**GIVEN EXERCISE A:**
Type the text to read over again with no edits.

## START TEXT TO READ

In England and Wales, once a defendant has been found unfit to plead, the court must appoint an advocate to put the case for the defence at the ensuing ‘trial of the facts’ (s.4A(2) Criminal Procedure (Insanity) Act 1964). The judge must appoint “the right person for this difficult task”, as the responsibility placed on the advocate is said to be “quite different” to that involved in representing a fit accused (R v Norman  EWCA Crim 1810). The advocate is not bound to follow the unfit accused’s instructions but must act in the accused’s best interests. An unfit accused will not usually testify in their own defence, and may or may not be present in court during the proceedings. This paper considers the lack of guidance as to the scope and ambit of the role of the court-appointed advocate in unfitness to plead cases. Some of the procedural and practical dilemmas that arise for such advocates will be discussed, and the paper will explore the ways in which their legal and ethical duties are shaped by the criminal justice system’s binary approach to capacity issues. The Law Commission’s proposals for the court-appointed advocate system will also be considered.

## END TEXT TO READ
## START DATA

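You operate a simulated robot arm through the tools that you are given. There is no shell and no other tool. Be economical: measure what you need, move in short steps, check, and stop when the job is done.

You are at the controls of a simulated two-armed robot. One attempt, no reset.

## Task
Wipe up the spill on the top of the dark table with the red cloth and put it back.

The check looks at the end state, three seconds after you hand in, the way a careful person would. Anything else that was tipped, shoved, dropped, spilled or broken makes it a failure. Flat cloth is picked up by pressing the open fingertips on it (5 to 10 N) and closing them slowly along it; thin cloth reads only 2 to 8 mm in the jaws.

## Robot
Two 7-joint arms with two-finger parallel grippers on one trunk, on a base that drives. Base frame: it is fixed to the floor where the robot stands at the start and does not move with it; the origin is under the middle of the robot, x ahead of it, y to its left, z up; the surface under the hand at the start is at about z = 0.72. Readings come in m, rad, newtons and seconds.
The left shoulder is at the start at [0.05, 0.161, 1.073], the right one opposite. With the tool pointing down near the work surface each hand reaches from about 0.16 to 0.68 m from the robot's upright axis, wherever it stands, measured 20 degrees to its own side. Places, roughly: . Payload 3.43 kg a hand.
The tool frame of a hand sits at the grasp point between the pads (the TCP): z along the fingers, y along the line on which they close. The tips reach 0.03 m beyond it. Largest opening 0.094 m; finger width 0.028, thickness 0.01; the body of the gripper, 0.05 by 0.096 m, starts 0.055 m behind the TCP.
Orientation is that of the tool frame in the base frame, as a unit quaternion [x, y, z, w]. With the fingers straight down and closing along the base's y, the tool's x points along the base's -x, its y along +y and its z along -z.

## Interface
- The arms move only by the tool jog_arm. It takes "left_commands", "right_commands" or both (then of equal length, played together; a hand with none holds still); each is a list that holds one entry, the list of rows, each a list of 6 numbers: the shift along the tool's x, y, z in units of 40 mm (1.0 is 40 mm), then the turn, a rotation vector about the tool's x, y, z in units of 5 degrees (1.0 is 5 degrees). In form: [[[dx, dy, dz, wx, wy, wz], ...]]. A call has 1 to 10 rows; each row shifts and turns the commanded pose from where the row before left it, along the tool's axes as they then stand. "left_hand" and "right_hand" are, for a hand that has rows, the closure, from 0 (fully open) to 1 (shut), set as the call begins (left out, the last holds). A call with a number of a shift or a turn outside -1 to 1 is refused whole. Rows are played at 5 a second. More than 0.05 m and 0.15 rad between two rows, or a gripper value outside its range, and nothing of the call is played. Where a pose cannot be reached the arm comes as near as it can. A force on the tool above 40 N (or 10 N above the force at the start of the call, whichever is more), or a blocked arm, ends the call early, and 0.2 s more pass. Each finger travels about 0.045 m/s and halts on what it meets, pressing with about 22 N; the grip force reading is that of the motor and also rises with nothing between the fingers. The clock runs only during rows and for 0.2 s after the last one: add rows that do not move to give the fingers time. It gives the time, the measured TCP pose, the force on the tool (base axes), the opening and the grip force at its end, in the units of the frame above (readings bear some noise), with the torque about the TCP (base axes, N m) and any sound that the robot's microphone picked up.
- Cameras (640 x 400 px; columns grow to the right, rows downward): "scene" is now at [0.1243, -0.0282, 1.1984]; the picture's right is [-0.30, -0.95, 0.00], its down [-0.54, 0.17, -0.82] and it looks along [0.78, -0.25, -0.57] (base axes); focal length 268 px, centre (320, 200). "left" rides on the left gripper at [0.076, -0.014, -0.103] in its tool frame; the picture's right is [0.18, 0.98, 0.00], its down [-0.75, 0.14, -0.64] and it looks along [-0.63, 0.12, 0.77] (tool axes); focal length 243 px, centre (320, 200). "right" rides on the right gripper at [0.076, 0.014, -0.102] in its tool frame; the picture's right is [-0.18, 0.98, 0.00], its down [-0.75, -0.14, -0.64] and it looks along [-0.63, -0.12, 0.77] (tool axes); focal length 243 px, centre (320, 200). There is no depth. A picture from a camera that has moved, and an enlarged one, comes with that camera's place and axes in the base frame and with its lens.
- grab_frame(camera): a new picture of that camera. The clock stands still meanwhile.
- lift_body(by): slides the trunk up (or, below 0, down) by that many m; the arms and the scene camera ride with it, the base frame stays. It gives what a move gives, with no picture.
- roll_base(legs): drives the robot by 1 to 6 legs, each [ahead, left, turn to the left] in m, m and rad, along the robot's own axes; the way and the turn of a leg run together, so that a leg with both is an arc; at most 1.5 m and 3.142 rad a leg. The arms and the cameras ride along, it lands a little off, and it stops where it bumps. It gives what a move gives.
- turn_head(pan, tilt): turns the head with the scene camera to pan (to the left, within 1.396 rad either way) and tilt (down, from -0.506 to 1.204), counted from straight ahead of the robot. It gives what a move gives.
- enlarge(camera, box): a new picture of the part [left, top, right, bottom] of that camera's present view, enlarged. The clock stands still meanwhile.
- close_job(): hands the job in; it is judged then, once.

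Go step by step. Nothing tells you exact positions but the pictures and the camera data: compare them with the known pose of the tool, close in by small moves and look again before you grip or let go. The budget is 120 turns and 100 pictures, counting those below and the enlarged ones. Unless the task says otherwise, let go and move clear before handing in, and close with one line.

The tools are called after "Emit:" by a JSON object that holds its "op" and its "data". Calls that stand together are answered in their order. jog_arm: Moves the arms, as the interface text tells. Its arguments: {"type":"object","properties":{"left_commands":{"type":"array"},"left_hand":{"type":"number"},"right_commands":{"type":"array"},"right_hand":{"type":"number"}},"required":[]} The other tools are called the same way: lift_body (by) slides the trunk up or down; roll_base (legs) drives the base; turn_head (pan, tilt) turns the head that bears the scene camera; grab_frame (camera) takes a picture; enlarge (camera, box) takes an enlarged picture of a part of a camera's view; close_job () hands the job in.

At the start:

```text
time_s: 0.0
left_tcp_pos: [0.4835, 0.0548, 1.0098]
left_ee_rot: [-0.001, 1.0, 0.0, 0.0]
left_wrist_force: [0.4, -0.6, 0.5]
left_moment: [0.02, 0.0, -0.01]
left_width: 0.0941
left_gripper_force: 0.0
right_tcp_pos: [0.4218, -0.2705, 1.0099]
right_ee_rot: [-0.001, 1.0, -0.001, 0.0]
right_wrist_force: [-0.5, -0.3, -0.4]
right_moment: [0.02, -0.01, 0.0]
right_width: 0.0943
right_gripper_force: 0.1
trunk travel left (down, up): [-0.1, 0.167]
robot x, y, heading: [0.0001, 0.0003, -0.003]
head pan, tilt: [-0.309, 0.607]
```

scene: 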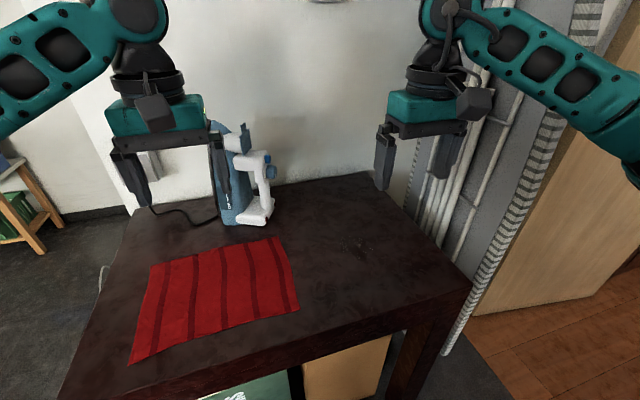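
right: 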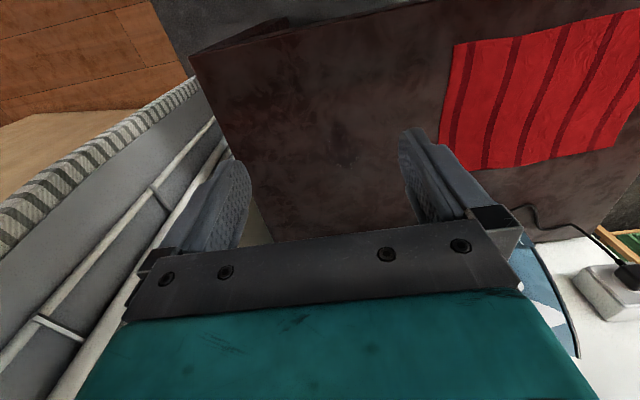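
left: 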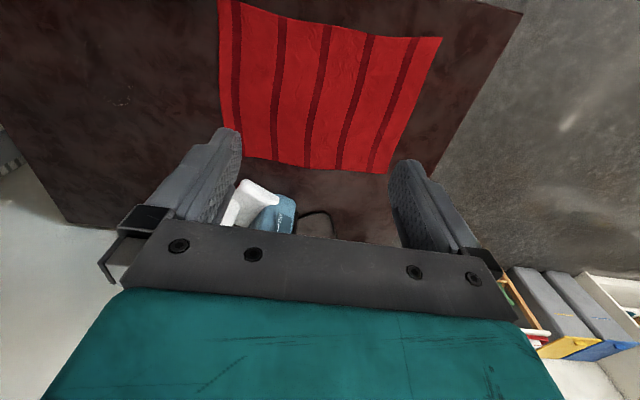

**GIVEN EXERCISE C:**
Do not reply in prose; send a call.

## END DATA

**GIVEN EXERCISE B:**
Write out exactly the lines from the one with "Orientation is that" through the one with "## Interface", including both, and no others.

**COMPLETE OUTPUT A:**
In England and Wales, once a defendant has been found unfit to plead, the court must appoint an advocate to put the case for the defence at the ensuing ‘trial of the facts’ (s.4A(2) Criminal Procedure (Insanity) Act 1964). The judge must appoint “the right person for this difficult task”, as the responsibility placed on the advocate is said to be “quite different” to that involved in representing a fit accused (R v Norman  EWCA Crim 1810). The advocate is not bound to follow the unfit accused’s instructions but must act in the accused’s best interests. An unfit accused will not usually testify in their own defence, and may or may not be present in court during the proceedings. This paper considers the lack of guidance as to the scope and ambit of the role of the court-appointed advocate in unfitness to plead cases. Some of the procedural and practical dilemmas that arise for such advocates will be discussed, and the paper will explore the ways in which their legal and ethical duties are shaped by the criminal justice system’s binary approach to capacity issues. The Law Commission’s proposals for the court-appointed advocate system will also be considered.

**COMPLETE OUTPUT B:**
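Orientation is that of the tool frame in the base frame, as a unit quaternion [x, y, z, w]. With the fingers straight down and closing along the base's y, the tool's x points along the base's -x, its y along +y and its z along -z.

## Interface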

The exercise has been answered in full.